Sunday, April 24, 2016

"Nones" As the New Gentiles?

5 Easter   C       April 24, 2016
Acts 11:1-18     Psalm 148
Revelation 21:1-6 John 13:31-35
  How can a diet change represent a theological revolution?  What does food have to do with theology?
  Religious people can fight over food and one can say it was in part a "food fight" which divided the church from the synagogue.  How so?
  Religious persons have had their identity formed by their diet?   Observant Jews since the time of the law of Moses have had dietary restrictions.  Jews and Muslim do not eat pork.  Hindus do not eat meat.  Muslims do not drink alcohol.  Seven Day Adventists do not eat meat.  Mormons do not drink alcohol or caffeine.  People have practiced their diets as expressions of religious identity and as a deep belief that they are obeying God's law.
  So if you want to be an observant Jew, then follow the rules, don't eat pork.  Peter was an obedient observant Jew; he did not eat pork.
  But we have read the account of how Peter came to believe that observant Christians were those who did not have to follow the specific diet of Judaism.
  What was happening for Peter and Paul to allow religious people to neglect to follow the rules of circumcision, dietary restrictions and other rules of ritual purity?
  Gentiles in the Roman Empire were not circumcised.  They ate pork.  And they did not have practices of ritual purity.  When the message of the Gospel of Christ came to the peoples of the Roman Empire there were some new issues?  Should non-Jews be allowed to be followers of Christ?  And if non-Jews wanted to follow Christ, should they also conform to all of the rules of ritual purity practiced by observant Jews?
  Paul and Peter made a determination upon the ritual purity issue; they decided that even though the ritual purity was the required practice of people who came from a Jewish upbringing; it was to be an optional practice for new Gentile Christians.  Peter and Paul did not believe that Gentiles should be required to conformed to the ritual purity practices in food and personal hygiene of ritual Judaism.

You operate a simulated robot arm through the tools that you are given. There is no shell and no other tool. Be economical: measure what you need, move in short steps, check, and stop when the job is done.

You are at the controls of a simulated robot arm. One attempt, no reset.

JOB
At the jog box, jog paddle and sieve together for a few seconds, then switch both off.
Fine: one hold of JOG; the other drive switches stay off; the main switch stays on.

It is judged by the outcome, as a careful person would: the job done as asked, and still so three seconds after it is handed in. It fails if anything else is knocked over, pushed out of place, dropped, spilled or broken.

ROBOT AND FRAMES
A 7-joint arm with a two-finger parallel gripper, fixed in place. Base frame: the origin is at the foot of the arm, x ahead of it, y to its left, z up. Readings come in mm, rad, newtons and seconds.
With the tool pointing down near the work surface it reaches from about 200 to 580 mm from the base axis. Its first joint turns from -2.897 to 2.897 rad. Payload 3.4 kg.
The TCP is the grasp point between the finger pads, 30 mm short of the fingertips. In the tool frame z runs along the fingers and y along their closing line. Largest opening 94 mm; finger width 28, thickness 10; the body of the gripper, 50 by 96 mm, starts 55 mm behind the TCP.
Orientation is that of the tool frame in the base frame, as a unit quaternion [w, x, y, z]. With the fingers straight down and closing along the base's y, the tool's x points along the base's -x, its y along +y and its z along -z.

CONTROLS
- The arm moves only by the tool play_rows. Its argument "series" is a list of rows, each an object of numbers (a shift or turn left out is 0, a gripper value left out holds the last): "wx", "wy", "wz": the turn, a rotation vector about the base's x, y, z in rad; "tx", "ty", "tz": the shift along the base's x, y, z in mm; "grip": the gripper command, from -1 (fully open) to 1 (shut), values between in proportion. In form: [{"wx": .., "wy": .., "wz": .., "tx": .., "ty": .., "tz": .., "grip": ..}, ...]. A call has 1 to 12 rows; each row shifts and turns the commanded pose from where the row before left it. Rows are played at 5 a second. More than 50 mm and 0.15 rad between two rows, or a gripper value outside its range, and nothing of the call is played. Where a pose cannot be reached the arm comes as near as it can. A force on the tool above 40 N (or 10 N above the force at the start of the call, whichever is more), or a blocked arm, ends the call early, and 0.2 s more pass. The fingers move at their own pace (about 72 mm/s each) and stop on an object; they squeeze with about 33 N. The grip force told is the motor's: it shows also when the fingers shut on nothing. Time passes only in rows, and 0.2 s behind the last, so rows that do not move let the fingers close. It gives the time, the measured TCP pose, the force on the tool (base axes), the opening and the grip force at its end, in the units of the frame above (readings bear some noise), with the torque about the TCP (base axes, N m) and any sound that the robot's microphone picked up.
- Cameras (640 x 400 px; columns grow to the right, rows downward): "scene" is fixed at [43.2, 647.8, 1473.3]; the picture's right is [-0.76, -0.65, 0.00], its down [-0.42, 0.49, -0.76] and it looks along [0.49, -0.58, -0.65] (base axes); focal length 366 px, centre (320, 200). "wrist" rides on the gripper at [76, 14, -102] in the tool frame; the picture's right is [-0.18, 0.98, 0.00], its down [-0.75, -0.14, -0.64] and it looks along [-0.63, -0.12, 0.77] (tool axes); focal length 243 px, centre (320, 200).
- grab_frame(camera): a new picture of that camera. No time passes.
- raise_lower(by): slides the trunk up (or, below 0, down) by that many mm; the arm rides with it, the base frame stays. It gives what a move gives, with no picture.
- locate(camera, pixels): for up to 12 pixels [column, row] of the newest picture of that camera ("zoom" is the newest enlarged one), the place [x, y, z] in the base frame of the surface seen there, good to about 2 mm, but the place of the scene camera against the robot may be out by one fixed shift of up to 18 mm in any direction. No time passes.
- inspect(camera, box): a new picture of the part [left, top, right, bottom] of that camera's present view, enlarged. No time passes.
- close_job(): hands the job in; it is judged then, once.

  This concession to the Gentiles was very controversial.  Peter and Paul made a determination that the evidence of the Holy Spirit in the lives of people was to be the criteria for valid religious experience and identity.  Circumcision, ritual purity and dietary restrictions were not to be required practices for Gentile Christians.
  How could such radical changes be permitted and the followers of Jesus and the members of the synagogues stay together?  It is difficult for even a kitchen to be shared by kosher and non-kosher people since non-kosher cooking residue is hard to clean and keep from polluting the purity of a kosher kitchen in food preparation.
  So in part, the followers of Christ and the people of the synagogue separated over the issue of food.
  How could the early Jewish followers of Jesus dispense with the requirements of ritual purity which was so much a part of their religious identity?
  I believe that the essential issue was the question of success.  How does one handle success?  Some of the parables of the Gospel are about parties and banquets to which a target group is invited, but the people invited were not interested in coming to the party so the host of the party invited others who were not originally invited.
  The historical fact is that most Jews did not accept the message regarding Jesus.  The historical fact is that many Gentiles did accept the message of Jesus, but these Gentiles came from cultural habits which required too many changes for them to conform to all of the ritual purity requirements of Judaism.
  What did the Jewish leadership of the Jesus Movement do when they found the message of the Gospel more popular within the Gentile populace than with their fellow Jews?  They went with success.  They could not turn away from the people whose lives were being changed by message of Christ.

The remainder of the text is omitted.